A Jamestown woman who was accused of smuggling drugs into the county jail, as well as the recipient who is behind bars for killing two people, have both been indicted.

Chautauqua County District Attorney Jason Schmidt has announced that Debbie Hires, 57, and Randall Rolison, 61, have been indicted by a county grand jury on charges of fifth-degree criminal sale of a controlled substance and first-degree promoting prison contraband. Earlier this year, the county Sheriff’s Office filed the same charges against Hires and Rolison as well as a charge of seventh-degree criminal possession of a controlled substance.

The indictment alleges that Hires gave a quantity of methamphetamine to Rolison during a visit with him while he was housed at the Chautauqua County Jail on March 7.

“A quick response from corrections officers at the jail resulted in the retrieval of the methamphetamine from Mr. Rolison’s person. The investigation was then conducted by the Chautauqua County Sheriff’s Department Criminal Investigation Division,” Schmidt said in a news release.

Hires was arraigned on Sept. 4 by Judge David Foley and pleaded not guilty. She was released on her own recognizance and is scheduled for a pre-trial conference on Nov. 8.

Rolison was brought to the county from Attica Correctional Facility and arraigned Sept. 9 by Foley. Rolison pleaded not guilty and is scheduled for a pre-trial conference on Nov. 12.

Schmidt said the incident occurred days before Rolison was to be transported to the custody of the state Department of Corrections and Community Supervision to begin serving his sentence in state prison on the two fatal motor vehicle accidents. Rolison pleaded guilty in June 2023 to second-degree manslaughter in the Dec. 31, 2021, death of Alexis Hughan, and to aggravated vehicular homicide for the Dec. 3, 2022, death of Linda Kraemer.

Hughan was 15 years old and a 10th-grader at Jamestown High School when she died.

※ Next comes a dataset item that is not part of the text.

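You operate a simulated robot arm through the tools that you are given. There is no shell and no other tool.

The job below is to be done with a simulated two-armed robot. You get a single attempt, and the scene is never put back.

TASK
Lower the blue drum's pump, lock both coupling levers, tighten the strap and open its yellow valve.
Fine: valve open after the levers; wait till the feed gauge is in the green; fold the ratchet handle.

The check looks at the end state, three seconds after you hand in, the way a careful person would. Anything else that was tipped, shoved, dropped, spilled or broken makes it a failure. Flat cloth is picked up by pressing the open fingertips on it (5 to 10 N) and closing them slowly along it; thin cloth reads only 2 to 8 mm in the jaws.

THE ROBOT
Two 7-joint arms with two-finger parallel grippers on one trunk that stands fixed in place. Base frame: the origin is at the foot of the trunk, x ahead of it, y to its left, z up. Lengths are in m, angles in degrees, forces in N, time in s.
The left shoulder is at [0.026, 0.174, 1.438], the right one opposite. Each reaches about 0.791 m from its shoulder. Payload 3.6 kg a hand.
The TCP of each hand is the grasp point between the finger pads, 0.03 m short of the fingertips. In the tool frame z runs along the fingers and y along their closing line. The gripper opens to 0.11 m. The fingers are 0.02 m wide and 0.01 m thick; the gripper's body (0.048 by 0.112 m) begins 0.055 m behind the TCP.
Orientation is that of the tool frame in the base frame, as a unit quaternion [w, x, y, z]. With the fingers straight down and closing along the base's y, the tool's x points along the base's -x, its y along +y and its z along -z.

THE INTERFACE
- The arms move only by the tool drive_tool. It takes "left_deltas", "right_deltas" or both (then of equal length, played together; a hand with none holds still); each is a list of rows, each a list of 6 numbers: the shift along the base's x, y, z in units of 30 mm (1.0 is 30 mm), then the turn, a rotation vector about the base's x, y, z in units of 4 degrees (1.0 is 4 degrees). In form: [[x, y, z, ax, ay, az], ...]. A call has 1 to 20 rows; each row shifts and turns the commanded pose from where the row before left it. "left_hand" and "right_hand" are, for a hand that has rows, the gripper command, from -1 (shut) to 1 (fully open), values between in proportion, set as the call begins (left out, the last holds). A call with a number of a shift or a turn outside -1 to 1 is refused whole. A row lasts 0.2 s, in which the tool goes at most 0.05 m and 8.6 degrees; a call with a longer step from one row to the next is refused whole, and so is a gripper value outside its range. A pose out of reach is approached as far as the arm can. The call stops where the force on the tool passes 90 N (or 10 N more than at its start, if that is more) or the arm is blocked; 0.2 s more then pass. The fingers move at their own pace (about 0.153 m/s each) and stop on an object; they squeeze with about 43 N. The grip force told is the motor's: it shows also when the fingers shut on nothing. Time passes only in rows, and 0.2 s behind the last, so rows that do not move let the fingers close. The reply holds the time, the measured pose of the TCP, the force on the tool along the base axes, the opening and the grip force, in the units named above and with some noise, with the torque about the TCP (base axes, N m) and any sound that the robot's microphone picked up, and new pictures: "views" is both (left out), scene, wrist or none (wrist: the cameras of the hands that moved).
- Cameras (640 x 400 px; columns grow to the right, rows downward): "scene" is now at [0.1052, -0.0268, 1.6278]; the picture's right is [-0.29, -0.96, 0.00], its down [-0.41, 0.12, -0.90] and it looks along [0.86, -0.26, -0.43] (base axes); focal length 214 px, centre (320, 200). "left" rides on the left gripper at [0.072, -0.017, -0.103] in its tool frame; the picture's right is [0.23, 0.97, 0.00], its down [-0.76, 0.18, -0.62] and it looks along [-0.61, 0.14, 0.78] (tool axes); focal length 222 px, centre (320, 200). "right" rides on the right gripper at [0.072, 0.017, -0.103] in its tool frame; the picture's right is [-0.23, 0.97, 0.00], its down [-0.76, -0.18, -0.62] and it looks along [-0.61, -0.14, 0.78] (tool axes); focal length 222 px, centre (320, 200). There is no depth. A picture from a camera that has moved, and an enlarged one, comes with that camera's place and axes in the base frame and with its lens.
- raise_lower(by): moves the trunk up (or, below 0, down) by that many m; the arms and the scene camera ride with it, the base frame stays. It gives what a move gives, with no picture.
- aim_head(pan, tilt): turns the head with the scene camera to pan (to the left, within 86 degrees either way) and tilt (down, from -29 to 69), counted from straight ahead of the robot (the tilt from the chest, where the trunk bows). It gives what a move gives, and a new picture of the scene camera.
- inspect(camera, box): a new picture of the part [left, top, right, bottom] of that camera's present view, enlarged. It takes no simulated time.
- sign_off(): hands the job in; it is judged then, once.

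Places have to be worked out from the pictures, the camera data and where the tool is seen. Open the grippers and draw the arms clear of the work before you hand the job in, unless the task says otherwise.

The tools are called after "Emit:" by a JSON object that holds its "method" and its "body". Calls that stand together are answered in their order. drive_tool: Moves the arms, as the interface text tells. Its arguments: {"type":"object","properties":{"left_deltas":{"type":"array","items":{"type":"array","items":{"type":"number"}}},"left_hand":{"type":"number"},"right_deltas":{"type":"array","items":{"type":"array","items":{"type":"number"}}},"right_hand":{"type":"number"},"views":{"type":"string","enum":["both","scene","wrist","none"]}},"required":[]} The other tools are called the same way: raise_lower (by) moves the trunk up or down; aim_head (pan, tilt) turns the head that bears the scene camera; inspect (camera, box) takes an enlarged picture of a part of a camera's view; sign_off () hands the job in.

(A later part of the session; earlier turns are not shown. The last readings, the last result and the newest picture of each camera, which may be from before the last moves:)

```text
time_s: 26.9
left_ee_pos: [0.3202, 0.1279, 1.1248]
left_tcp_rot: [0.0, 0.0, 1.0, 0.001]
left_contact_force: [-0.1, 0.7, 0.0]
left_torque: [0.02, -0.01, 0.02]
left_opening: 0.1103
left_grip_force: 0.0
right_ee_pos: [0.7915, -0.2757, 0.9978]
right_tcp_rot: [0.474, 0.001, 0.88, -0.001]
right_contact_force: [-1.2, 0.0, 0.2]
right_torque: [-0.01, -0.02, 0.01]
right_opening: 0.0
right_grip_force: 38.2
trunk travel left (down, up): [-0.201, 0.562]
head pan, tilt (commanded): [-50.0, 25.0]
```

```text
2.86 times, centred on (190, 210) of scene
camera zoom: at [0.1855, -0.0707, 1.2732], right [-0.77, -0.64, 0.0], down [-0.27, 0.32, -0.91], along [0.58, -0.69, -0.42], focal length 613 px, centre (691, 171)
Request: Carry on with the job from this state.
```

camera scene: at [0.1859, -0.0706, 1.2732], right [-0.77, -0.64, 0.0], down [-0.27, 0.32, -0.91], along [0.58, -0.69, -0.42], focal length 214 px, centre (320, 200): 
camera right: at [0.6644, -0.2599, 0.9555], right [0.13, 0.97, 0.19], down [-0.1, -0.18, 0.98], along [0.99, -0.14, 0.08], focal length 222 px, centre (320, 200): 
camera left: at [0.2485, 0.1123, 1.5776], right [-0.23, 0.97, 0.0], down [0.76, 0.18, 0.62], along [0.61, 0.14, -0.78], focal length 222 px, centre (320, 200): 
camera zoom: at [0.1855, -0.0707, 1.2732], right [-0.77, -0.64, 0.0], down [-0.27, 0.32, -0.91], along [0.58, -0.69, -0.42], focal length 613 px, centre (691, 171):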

Kraemer was 71. She was killed while Rolison was out on bail.

“From the outset of each of these tragedies, they have been my primary focus,” Schmidt said in a statement after Rolison pleaded guilty in Chautauqua County Court. “This is the best I could do for them, but it will never heal the wounds inflicted upon them. The holes in their lives will never be filled.”

Rolison was sentenced in February to between 13 and 40 years in state prison. While he was waiting to be transferred to the Attica Correctional Facility, deputies in the county jail stopped the attempt to smuggle drugs into the jail.

Rolison has also pleaded guilty in federal court to being a felon in possession of firearms and ammunition.

Assistant U.S. Attorney Louis Testani, who is handling the firearms case, stated that in January 2022, the Jamestown Police Department and FBI began investigating Rolison’s purchase of firearms outside of the state of New York and subsequent sale of the firearms in the Southern Tier of New York. The investigation determined that Rolison, an over-the-road truck driver, purchased firearms and ammunition from a roadside stand in the state of Georgia between the summer 2021 and December 2021, and subsequently transported and sold, or attempted to sell, a total of nine firearms and ammunition in New York.

Rolison sent pictures of the firearms via text message to various individuals to solicit interest in purchasing them and would subsequently straw purchase the firearms on behalf of the individuals. In June 1997, Rolison was convicted of a felony in Michigan and is legally prohibited from possessing a firearm.